その石には、深みのある暖色で施された十字架が描かれ、それに重なるように大きな星が描かれています。そして、描かれた星の角に一つずつ金色のドットが施され、星の内側にも周りにも金色のドットが散りばめられています。よく見ると、そのドットは、細い線で結び合わされているのです。掌に納まるほどの石の上に、なんと繊細なのでしょう。

この金色で散りばめられているドットも、大きな星を内外取り囲むようにしてきらめいている小さな星のように、私には思えます。大きな星を背景にして、小さな星々が安らかに遊んでいる、そんな風景を思い起こします。そして、その星たちが細いラインで結ばれている。それはまるで、この世界中の被造物が、大きな愛のもとでつながり合っていることを思い出させてくれます。人間はもとより、生きとし生けるもの、すべての命たちは、宇宙を司る神のもとで結び合わさり、つながっている、そのことを思い出させてくれます。

280年ぶりに見ることが許された先日の壮大な天体ショーを歓声と共に見上げたあの日あの時に想ったこと、それは、宇宙の中で太陽や月、星々を配置されるのは神様、人々の出会いも別れも、生まれるも死ぬも、人にはコントロールできないすべてを司られるのは、神様。その根底にあるのは愛。人間は、この神秘の前に、なんと小さく無力な存在なのだろうということでした。でも、さらに思ったこと、それは、あの時に一緒に天を見上げた人たちは、なんというご縁で巡り合ったたち、一生会わなくても何の不思議もない人たちが、一緒にノートルダムという園に集い、一緒に同じものを見上げて、歓声をあげている。そう思うと、その場にいた人たちすべてを抱きしめたくなるぐらい、一人ひとりが愛しく、また大切に感じました。私にとって、被造物である一人ひとり、共に生かされていることを喜び合いたくなる瞬間だったのです。神様の思いにふれる瞬間だったと言いかえることができるかもしれません。今、石を眺めながら、あの日のことをゆっくりと思い起こしています。

一人ひとり、一つひとつの被造物を、愛され、慈しまれ、そしてこの愛に応えて育ってほしい、芽生えてほしい、茂ってほしい、伸びてほしい、咲いてほしい、実ってほしい。笑って、泣いて、怒って、許して、愛してほしい。そして、孤独な人、助けの必要な人の友になってほしい。その人をどこまでも大切にしてほしい。その友のために命をかけても構わないと思えるほどにその人を愛してほしい。宇宙が、その愛で満たされてほしい。この石を掌に握っていると、だんだん私の体温が石に伝わり、温もりを感じてくる。そうすれば、神様の、一人ひとりに向けられたパーソナルで熱い想いが伝わってくるようです。

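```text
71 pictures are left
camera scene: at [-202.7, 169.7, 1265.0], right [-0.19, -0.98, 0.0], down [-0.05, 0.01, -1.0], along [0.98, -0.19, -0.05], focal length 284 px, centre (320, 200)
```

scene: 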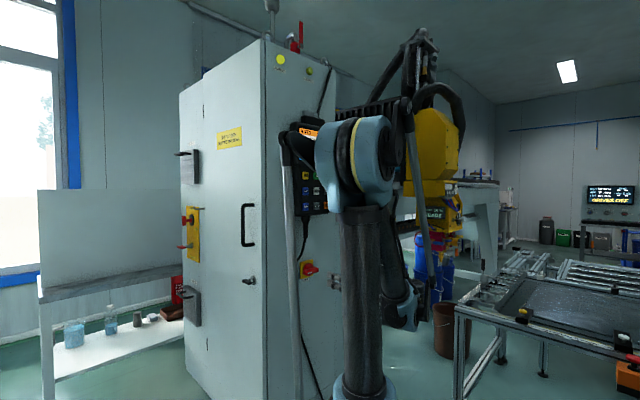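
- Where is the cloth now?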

私は、ノートルダムの学びの場にいる生徒たち一人ひとりに、この神さまのパーソナルな想いを伝えたい。一つひとつの学びの根源は、この想いを知ることにあるからです。授かる知恵は、この想いを深く知ることに結びついているからです。すべての学びは、愛につながっている。自分をだれかのために、何かのために、善のために、愛のために、恐れずに明け渡すことのできる人になるように、それが学びの究極の目的です。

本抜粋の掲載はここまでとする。